---------- TEXT PROVIDED

きっと有能な監査役(監事)さんは世間にたくさんいるはず・・・(と信じたい)

読売新聞の地方版ですが、例の長野県建設業厚生年金基金の横領事件に関する監査の問題点が報じられています。記者さんが、かなり頑張って詳細に調査されたことが窺われます(読売新聞ニュースはこちらです)。

これを読みますと、組織として監査の重要性に関心がなかったように思われます。ルール通りに権限分掌、ダブルチェック、ローテーションが行われていたとしたら、たとえ監査にずさんなところがあったとしてもこれだけ大きな不正は防止できたはずです。しかし予算の関係等からか、ルールが守られなかったため、月例監査に大きな疑問が投げかけられているように読めます。

厚生年金のガバナンスについて、最近ある方からお教えいただいたのですが、内部統制に関するルールが遵守されていない年金基金も散見されるようなので、おそらく今回のような横領事件はひょっとすると他の基金でも発生した(もしくは発生しそうになった)ことがあるのではないかと思います。

--------------------

SET PROBLEM A =
Cite the text provided exactly. Begin with "読売新聞の地方版ですが、例の" and finish with "あるのではないかと思います。".
SET PROBLEM B =
Could you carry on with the text provided from where it ends?

---------- EXTRACTED MATERIAL

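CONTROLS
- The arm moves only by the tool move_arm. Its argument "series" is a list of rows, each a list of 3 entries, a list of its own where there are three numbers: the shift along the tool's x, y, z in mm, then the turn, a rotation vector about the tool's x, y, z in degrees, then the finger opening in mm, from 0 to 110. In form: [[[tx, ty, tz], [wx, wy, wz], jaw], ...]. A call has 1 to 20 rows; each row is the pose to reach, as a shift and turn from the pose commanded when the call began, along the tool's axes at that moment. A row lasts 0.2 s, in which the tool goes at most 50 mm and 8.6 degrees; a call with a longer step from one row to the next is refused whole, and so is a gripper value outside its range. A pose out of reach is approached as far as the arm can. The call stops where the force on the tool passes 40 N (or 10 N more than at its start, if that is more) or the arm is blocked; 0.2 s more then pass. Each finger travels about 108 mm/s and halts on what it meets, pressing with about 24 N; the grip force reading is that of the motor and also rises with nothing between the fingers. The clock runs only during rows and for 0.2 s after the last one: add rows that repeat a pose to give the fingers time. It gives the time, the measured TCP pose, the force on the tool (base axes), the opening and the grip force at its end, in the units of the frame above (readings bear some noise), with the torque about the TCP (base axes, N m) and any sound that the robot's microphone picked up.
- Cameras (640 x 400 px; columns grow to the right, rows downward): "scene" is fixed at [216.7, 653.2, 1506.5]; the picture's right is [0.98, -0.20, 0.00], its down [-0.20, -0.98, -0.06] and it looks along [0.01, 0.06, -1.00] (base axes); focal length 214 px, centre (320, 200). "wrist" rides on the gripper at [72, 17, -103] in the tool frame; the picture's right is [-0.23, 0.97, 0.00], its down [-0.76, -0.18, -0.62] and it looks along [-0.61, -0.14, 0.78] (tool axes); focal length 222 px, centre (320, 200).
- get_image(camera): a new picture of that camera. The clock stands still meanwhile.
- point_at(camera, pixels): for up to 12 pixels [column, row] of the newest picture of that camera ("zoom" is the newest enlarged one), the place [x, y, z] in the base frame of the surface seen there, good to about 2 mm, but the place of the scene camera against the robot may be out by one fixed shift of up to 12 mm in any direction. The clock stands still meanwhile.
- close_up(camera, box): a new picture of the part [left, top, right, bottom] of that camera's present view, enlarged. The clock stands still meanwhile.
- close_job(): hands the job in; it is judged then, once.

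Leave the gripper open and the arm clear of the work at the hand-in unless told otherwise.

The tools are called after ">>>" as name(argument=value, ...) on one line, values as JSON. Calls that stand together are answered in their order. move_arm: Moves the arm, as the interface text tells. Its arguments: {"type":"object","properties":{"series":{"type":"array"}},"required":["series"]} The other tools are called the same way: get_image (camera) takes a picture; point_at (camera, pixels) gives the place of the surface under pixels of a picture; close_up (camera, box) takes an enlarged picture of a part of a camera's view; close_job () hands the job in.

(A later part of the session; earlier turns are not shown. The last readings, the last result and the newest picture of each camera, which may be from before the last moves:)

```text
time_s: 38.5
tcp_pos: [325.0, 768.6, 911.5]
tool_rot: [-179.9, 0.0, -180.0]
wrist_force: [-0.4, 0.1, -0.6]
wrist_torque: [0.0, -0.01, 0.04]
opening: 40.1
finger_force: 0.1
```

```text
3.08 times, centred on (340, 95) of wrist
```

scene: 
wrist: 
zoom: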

--------------------
---------- EXTRACTED MATERIAL

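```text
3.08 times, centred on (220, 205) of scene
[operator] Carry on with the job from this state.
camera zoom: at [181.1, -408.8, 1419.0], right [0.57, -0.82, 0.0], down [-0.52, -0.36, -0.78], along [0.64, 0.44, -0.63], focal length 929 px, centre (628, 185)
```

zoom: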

--------------------
---------- EXTRACTED MATERIAL

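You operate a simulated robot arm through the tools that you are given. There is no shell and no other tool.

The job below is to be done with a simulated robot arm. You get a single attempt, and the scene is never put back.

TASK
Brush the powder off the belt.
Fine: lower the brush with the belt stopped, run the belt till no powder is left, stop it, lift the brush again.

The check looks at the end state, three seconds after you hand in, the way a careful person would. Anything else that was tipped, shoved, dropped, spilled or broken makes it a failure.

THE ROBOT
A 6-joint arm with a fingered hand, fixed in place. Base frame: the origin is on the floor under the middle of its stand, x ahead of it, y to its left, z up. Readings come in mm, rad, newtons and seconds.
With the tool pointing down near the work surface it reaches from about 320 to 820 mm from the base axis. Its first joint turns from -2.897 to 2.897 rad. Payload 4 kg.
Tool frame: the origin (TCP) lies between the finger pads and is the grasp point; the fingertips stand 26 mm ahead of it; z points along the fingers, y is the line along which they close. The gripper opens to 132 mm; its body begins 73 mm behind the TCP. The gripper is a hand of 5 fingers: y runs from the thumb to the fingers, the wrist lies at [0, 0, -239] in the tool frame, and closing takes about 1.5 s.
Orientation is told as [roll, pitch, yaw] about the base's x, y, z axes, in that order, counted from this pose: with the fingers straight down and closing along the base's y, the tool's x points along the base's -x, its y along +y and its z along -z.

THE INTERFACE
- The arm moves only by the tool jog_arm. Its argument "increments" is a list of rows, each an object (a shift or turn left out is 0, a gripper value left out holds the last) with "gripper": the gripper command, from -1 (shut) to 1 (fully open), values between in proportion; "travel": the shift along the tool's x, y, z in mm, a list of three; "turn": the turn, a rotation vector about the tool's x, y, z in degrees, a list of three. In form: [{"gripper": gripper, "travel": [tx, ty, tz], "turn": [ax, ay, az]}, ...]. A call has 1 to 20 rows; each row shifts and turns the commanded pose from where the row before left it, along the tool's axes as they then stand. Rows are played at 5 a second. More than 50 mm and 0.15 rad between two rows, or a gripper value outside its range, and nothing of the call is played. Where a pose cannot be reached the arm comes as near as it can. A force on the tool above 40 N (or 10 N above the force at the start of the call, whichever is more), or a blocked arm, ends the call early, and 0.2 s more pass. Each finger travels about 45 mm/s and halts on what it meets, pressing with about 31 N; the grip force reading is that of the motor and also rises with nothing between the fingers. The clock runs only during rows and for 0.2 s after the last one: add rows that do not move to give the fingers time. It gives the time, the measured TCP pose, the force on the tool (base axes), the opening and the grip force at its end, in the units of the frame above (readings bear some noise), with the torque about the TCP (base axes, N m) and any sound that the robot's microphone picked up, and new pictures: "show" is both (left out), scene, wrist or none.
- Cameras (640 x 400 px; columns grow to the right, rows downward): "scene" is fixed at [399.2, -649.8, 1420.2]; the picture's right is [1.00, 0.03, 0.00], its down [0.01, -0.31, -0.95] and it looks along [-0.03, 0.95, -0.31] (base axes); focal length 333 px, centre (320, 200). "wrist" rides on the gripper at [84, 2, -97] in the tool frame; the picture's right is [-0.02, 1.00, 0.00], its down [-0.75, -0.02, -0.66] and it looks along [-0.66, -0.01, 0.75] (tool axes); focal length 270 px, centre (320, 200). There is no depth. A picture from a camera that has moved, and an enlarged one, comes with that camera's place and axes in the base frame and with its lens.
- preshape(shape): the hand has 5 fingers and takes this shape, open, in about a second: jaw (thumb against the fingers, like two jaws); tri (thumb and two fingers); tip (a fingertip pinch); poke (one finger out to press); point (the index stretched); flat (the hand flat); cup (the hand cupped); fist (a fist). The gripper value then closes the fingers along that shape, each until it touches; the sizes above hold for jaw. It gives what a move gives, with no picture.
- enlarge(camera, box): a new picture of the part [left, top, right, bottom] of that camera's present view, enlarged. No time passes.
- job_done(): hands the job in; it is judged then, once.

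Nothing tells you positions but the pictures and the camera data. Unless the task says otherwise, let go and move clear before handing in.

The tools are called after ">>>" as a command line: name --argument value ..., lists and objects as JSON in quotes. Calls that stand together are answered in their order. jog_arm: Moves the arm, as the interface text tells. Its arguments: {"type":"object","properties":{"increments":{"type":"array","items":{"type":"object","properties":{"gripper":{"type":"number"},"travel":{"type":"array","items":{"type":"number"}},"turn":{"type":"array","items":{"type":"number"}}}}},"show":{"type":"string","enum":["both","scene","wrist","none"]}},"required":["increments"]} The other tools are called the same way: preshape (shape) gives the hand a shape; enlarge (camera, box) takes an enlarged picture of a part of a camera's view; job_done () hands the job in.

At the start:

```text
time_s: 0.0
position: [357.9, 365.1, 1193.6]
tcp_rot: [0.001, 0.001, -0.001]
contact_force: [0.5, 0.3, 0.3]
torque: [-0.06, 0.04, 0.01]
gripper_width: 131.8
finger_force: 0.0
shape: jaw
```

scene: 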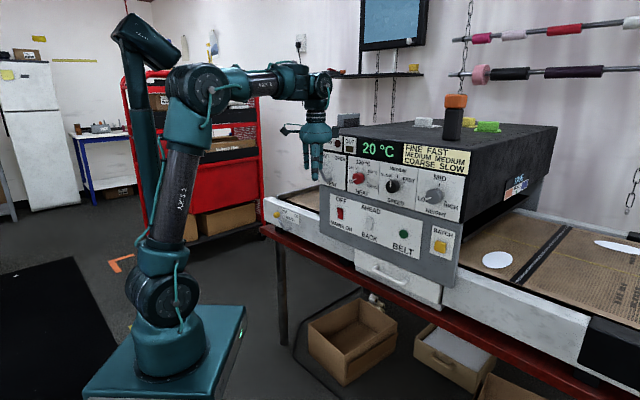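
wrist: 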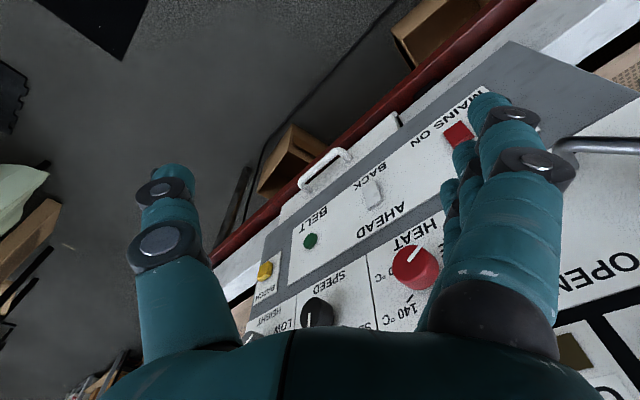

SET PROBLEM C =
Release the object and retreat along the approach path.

--------------------

WRITTEN REPLY A =
読売新聞の地方版ですが、例の長野県建設業厚生年金基金の横領事件に関する監査の問題点が報じられています。記者さんが、かなり頑張って詳細に調査されたことが窺われます(読売新聞ニュースはこちらです)。

これを読みますと、組織として監査の重要性に関心がなかったように思われます。ルール通りに権限分掌、ダブルチェック、ローテーションが行われていたとしたら、たとえ監査にずさんなところがあったとしてもこれだけ大きな不正は防止できたはずです。しかし予算の関係等からか、ルールが守られなかったため、月例監査に大きな疑問が投げかけられているように読めます。

厚生年金のガバナンスについて、最近ある方からお教えいただいたのですが、内部統制に関するルールが遵守されていない年金基金も散見されるようなので、おそらく今回のような横領事件はひょっとすると他の基金でも発生した(もしくは発生しそうになった)ことがあるのではないかと思います。

WRITTEN REPLY B =
ただ、昨日のエントリーにコメントをいただいたサンダースさんがおっしゃるとおり、監事さん(監査役)の頑張りによって不正を未然に防止したり、不正を早期に発見できていたのでしょうね。不正は発生しても、監事さんの日ごろからの頑張りによって早期に発見して、そのまま組織の中で処理をした、という成功例は、ひょっとして多く存在するのかもしれません。

本事例に即してみれば、たとえば加入会社に対して未収金の存在を確認する、運用に関する口座をチェックするといったことを監事監査でおやりになっていれば、そもそも経理担当者が(いくら長期にわたり、単独で責任管理をしていたとしても)不正の機会や動機が欠如しますので未然に防止できるはずです。

記事に登場される会計士さんは「第三者の目が必要」とおっしゃっておられますが、もちろんそれがベストだと思います。ただ、会計専門職の導入を必須とする前に、もう少し監査の重要性を組織として認識することが先ではないかと。第三者の目を必要とするのであれば、むしろ当該組織の内部統制や監事監査の様子を第三者が評価する、といったことも検討してはいかがでしょうか。内部統制の面では、先ほど述べたように権限分掌やローテーション、ダブルチャックの様子、そして監事監査においては、その監査の状況をきちんとモニタリングするだけでも違うと思います(内部統制システムと監事監査の総合的評価)。

こういった事件が発覚して「監査人や監査役は何をしていたのか」という批判が出てきますと、「チェックすべき資料について偽造されてしまえばお手上げ、見抜くことは困難」といった理由が関係者から漏れてきます。しかしそれでは思考停止に陥ってしまいます。今回の事件では、本当に関連証拠を偽造されてしまえば監査はお手上げだったのかどうか、検証する価値のあるものだと考えています。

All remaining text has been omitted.